[SHORT PROBLEM] Search the material for the string "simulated" and copy each line where it occurs.

"""

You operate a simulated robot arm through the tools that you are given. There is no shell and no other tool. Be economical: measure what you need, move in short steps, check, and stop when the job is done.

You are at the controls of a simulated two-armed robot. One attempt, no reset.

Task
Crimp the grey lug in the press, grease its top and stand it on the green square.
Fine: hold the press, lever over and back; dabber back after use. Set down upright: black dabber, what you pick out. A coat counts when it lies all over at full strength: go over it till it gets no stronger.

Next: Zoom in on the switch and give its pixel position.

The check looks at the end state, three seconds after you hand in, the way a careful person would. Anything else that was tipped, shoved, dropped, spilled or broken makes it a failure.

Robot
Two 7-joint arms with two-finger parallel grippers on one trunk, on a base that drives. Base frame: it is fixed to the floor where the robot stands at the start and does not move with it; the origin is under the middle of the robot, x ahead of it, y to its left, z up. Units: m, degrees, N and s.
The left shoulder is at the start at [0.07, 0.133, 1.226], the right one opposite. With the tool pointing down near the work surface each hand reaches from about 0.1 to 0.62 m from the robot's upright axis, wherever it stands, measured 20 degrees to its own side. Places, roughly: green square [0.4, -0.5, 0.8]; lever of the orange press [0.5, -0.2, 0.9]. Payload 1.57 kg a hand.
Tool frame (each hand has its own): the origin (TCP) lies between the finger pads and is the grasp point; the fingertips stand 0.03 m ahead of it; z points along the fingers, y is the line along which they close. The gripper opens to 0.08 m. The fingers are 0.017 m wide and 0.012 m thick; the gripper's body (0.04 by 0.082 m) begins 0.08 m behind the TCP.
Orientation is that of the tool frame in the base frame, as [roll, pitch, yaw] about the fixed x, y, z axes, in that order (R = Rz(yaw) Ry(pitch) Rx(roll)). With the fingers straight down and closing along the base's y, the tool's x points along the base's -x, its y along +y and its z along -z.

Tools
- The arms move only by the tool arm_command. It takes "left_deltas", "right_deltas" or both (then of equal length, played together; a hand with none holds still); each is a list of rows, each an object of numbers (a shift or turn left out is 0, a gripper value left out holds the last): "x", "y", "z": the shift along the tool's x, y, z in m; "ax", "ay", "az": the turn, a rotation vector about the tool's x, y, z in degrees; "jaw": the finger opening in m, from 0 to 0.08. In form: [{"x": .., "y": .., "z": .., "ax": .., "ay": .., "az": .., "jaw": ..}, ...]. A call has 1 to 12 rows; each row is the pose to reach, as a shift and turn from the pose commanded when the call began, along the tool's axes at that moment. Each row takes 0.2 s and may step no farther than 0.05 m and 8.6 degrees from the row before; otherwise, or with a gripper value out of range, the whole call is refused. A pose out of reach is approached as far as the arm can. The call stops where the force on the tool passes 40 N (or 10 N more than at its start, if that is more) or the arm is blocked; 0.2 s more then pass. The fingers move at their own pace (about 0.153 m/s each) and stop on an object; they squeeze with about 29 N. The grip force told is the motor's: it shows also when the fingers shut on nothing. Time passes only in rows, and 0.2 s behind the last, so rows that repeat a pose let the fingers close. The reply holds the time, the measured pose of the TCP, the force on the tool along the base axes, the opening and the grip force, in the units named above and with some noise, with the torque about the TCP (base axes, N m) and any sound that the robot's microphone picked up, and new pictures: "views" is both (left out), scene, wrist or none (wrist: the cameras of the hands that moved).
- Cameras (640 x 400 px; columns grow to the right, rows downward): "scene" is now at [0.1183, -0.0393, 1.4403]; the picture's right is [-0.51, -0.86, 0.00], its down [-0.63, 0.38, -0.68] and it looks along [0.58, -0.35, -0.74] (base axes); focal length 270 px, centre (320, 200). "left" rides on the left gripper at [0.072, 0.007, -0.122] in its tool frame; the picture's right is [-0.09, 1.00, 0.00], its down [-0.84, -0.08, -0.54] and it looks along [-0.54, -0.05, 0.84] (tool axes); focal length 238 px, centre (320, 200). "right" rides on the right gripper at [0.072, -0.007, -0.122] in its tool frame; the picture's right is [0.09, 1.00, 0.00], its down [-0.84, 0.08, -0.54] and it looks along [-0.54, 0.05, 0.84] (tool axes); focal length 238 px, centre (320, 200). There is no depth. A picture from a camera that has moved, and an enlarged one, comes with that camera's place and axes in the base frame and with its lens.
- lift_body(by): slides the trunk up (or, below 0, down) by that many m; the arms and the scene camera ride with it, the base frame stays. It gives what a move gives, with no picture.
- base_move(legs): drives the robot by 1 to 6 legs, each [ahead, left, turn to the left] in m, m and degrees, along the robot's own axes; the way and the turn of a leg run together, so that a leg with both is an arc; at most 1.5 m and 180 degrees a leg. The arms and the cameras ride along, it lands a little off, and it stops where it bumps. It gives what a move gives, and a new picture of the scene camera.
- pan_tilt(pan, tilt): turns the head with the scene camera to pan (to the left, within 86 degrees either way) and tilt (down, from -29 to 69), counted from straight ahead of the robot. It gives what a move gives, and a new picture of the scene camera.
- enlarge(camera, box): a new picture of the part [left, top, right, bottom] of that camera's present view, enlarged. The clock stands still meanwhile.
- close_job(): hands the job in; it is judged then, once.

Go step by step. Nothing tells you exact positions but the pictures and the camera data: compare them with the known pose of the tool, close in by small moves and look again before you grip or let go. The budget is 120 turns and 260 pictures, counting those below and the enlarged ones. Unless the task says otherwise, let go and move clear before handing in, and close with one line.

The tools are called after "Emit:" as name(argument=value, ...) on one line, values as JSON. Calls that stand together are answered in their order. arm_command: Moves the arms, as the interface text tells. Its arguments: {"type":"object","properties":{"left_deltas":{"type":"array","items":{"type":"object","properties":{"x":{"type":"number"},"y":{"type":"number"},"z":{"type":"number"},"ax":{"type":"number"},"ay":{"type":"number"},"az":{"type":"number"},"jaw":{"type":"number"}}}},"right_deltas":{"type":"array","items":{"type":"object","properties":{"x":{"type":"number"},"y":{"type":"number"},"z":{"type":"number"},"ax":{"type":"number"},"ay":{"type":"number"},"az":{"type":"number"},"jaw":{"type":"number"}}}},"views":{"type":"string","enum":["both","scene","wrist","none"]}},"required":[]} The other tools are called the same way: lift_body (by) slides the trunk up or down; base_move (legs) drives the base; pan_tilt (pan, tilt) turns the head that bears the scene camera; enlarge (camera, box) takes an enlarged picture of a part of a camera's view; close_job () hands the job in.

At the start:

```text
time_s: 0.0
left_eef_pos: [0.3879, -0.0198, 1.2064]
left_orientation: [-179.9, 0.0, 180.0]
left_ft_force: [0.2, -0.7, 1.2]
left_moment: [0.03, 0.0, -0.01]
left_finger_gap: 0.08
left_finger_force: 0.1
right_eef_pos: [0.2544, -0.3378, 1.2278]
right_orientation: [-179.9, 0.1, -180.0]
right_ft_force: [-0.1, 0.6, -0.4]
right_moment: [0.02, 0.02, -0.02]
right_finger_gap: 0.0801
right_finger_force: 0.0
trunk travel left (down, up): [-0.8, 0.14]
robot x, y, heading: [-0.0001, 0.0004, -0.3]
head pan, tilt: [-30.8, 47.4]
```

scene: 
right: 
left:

"""

[EXERCISE SOLUTION]
You operate a simulated robot arm through the tools that you are given. There is no shell and no other tool. Be economical: measure what you need, move in short steps, check, and stop when the job is done.
You are at the controls of a simulated two-armed robot. One attempt, no reset.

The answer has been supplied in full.